Set down the full listing exactly as given. Any pictures are to be left out. Return a JSON list in which every string is one line; blank lines are skipped.

_RAW DATA_:
************
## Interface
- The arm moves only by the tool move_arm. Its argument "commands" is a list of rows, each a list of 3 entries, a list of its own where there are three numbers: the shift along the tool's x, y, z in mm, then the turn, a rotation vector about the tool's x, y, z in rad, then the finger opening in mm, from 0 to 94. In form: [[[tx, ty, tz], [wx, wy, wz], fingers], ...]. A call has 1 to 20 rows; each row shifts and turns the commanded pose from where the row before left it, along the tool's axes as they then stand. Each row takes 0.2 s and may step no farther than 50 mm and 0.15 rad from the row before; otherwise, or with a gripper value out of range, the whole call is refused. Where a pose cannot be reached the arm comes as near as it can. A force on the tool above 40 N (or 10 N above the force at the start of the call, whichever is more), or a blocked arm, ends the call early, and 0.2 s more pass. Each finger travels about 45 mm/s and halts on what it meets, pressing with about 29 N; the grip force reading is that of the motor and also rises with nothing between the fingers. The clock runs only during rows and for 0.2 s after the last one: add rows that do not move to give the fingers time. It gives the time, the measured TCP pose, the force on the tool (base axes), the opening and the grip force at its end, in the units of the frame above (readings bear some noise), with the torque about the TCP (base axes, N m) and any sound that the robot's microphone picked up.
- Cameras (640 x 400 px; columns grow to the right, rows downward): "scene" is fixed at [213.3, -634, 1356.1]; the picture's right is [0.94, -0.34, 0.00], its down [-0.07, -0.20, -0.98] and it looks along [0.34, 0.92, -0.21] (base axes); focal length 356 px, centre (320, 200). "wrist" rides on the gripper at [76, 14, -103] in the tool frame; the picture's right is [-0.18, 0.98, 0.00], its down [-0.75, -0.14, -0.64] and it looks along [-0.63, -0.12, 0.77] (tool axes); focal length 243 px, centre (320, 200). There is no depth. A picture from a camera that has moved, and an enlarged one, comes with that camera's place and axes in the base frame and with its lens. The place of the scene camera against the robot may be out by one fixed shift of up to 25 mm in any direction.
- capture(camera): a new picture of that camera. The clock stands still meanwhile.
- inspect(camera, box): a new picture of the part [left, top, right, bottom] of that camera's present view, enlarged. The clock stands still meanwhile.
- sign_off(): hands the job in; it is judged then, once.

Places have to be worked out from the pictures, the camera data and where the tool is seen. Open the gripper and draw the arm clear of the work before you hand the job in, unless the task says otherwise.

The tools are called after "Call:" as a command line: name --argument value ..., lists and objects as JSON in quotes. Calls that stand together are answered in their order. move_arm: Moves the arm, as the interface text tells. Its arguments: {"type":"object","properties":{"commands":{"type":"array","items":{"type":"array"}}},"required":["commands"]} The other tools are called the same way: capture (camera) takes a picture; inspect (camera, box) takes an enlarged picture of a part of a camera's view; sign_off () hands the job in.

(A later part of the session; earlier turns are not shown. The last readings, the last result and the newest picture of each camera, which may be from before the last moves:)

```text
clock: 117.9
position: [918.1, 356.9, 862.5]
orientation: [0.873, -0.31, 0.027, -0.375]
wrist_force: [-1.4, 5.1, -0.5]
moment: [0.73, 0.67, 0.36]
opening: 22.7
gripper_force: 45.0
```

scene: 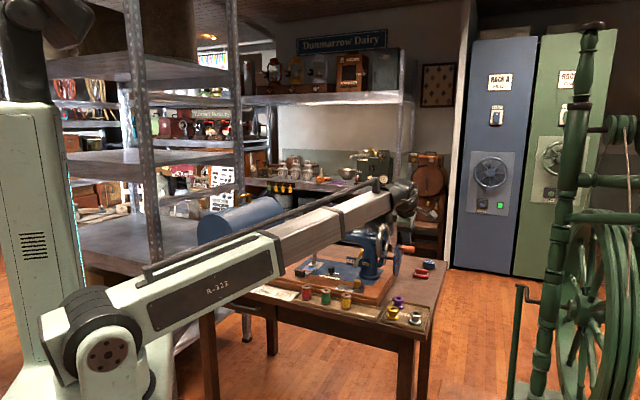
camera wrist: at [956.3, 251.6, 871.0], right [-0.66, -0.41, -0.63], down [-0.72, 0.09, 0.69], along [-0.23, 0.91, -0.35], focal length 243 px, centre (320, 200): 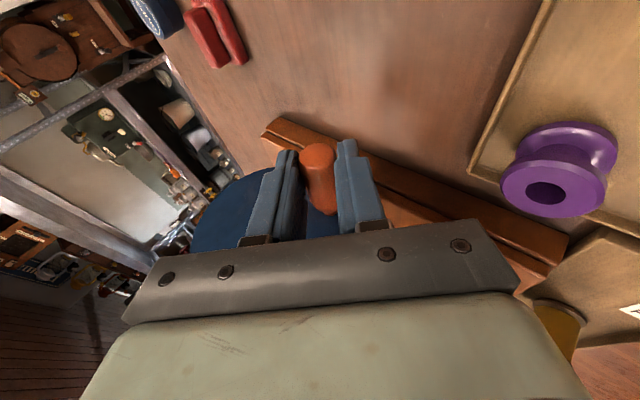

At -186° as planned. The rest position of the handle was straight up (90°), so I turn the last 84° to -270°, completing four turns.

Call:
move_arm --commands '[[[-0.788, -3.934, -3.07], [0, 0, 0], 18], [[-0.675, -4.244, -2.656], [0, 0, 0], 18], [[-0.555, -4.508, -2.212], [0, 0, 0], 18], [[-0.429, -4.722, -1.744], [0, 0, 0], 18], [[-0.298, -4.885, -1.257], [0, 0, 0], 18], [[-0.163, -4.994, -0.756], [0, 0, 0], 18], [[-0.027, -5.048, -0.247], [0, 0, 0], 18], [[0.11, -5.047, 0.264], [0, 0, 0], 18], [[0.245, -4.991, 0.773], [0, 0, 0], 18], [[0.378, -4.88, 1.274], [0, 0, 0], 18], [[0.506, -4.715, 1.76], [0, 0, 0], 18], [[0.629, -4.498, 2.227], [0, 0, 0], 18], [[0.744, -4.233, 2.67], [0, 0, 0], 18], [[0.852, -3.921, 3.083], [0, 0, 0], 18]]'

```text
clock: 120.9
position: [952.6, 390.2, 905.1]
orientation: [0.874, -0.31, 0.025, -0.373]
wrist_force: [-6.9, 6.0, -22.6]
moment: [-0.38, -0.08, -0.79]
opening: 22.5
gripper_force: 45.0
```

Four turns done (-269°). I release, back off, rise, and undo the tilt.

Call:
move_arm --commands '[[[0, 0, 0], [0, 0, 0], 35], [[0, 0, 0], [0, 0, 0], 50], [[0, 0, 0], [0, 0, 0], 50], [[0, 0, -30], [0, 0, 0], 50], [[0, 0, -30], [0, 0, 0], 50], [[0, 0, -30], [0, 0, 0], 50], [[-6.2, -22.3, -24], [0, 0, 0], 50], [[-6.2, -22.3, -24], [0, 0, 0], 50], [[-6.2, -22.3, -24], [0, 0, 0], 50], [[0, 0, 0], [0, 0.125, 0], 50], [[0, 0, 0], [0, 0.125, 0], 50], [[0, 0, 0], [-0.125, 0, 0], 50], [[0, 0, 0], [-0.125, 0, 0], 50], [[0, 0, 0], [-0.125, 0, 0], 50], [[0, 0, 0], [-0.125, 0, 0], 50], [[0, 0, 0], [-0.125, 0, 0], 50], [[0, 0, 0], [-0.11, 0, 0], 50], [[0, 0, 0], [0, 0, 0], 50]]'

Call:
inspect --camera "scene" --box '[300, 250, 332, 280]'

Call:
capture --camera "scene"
************
_SOLUTION TO THE EXERCISE_:
[
  "## Interface",
  "- The arm moves only by the tool move_arm. Its argument \"commands\" is a list of rows, each a list of 3 entries, a list of its own where there are three numbers: the shift along the tool's x, y, z in mm, then the turn, a rotation vector about the tool's x, y, z in rad, then the finger opening in mm, from 0 to 94. In form: [[[tx, ty, tz], [wx, wy, wz], fingers], ...]. A call has 1 to 20 rows; each row shifts and turns the commanded pose from where the row before left it, along the tool's axes as they then stand. Each row takes 0.2 s and may step no farther than 50 mm and 0.15 rad from the row before; otherwise, or with a gripper value out of range, the whole call is refused. Where a pose cannot be reached the arm comes as near as it can. A force on the tool above 40 N (or 10 N above the force at the start of the call, whichever is more), or a blocked arm, ends the call early, and 0.2 s more pass. Each finger travels about 45 mm/s and halts on what it meets, pressing with about 29 N; the grip force reading is that of the motor and also rises with nothing between the fingers. The clock runs only during rows and for 0.2 s after the last one: add rows that do not move to give the fingers time. It gives the time, the measured TCP pose, the force on the tool (base axes), the opening and the grip force at its end, in the units of the frame above (readings bear some noise), with the torque about the TCP (base axes, N m) and any sound that the robot's microphone picked up.",
  "- Cameras (640 x 400 px; columns grow to the right, rows downward): \"scene\" is fixed at [213.3, -634, 1356.1]; the picture's right is [0.94, -0.34, 0.00], its down [-0.07, -0.20, -0.98] and it looks along [0.34, 0.92, -0.21] (base axes); focal length 356 px, centre (320, 200). \"wrist\" rides on the gripper at [76, 14, -103] in the tool frame; the picture's right is [-0.18, 0.98, 0.00], its down [-0.75, -0.14, -0.64] and it looks along [-0.63, -0.12, 0.77] (tool axes); focal length 243 px, centre (320, 200). There is no depth. A picture from a camera that has moved, and an enlarged one, comes with that camera's place and axes in the base frame and with its lens. The place of the scene camera against the robot may be out by one fixed shift of up to 25 mm in any direction.",
  "- capture(camera): a new picture of that camera. The clock stands still meanwhile.",
  "- inspect(camera, box): a new picture of the part [left, top, right, bottom] of that camera's present view, enlarged. The clock stands still meanwhile.",
  "- sign_off(): hands the job in; it is judged then, once.",
  "Places have to be worked out from the pictures, the camera data and where the tool is seen. Open the gripper and draw the arm clear of the work before you hand the job in, unless the task says otherwise.",
  "The tools are called after \"Call:\" as a command line: name --argument value ..., lists and objects as JSON in quotes. Calls that stand together are answered in their order. move_arm: Moves the arm, as the interface text tells. Its arguments: {\"type\":\"object\",\"properties\":{\"commands\":{\"type\":\"array\",\"items\":{\"type\":\"array\"}}},\"required\":[\"commands\"]} The other tools are called the same way: capture (camera) takes a picture; inspect (camera, box) takes an enlarged picture of a part of a camera's view; sign_off () hands the job in.",
  "(A later part of the session; earlier turns are not shown. The last readings, the last result and the newest picture of each camera, which may be from before the last moves:)",
  "```text",
  "clock: 117.9",
  "position: [918.1, 356.9, 862.5]",
  "orientation: [0.873, -0.31, 0.027, -0.375]",
  "wrist_force: [-1.4, 5.1, -0.5]",
  "moment: [0.73, 0.67, 0.36]",
  "opening: 22.7",
  "gripper_force: 45.0",
  "```",
  "scene: ",
  "camera wrist: at [956.3, 251.6, 871.0], right [-0.66, -0.41, -0.63], down [-0.72, 0.09, 0.69], along [-0.23, 0.91, -0.35], focal length 243 px, centre (320, 200): ",
  "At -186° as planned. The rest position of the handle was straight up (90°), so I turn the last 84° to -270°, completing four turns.",
  "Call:",
  "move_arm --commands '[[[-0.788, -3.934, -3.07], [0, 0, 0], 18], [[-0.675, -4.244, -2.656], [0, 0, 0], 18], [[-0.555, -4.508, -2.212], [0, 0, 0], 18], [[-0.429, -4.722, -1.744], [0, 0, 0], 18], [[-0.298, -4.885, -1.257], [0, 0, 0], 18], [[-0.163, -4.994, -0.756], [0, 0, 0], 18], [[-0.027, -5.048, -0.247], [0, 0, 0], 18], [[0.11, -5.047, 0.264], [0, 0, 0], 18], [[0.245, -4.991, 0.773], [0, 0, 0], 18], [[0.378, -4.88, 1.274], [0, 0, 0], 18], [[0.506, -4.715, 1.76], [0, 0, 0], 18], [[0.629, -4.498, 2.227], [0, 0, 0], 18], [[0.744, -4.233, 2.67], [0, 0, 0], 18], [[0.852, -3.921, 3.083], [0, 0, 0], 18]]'",
  "```text",
  "clock: 120.9",
  "position: [952.6, 390.2, 905.1]",
  "orientation: [0.874, -0.31, 0.025, -0.373]",
  "wrist_force: [-6.9, 6.0, -22.6]",
  "moment: [-0.38, -0.08, -0.79]",
  "opening: 22.5",
  "gripper_force: 45.0",
  "```",
  "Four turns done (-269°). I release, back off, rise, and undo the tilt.",
  "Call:",
  "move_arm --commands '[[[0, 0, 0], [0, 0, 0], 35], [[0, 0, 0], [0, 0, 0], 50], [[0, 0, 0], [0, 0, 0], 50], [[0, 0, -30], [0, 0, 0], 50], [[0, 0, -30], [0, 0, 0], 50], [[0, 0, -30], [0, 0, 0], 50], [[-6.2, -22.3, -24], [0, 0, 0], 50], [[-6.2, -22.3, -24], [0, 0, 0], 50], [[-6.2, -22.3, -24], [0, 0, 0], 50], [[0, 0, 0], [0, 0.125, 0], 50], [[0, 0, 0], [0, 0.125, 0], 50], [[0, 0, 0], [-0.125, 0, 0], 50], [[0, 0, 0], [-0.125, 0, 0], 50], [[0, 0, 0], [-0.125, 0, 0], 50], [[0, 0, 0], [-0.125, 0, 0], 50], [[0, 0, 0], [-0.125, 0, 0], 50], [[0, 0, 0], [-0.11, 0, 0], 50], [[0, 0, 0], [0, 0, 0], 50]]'",
  "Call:",
  "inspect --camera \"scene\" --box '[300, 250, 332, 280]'",
  "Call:",
  "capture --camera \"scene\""
]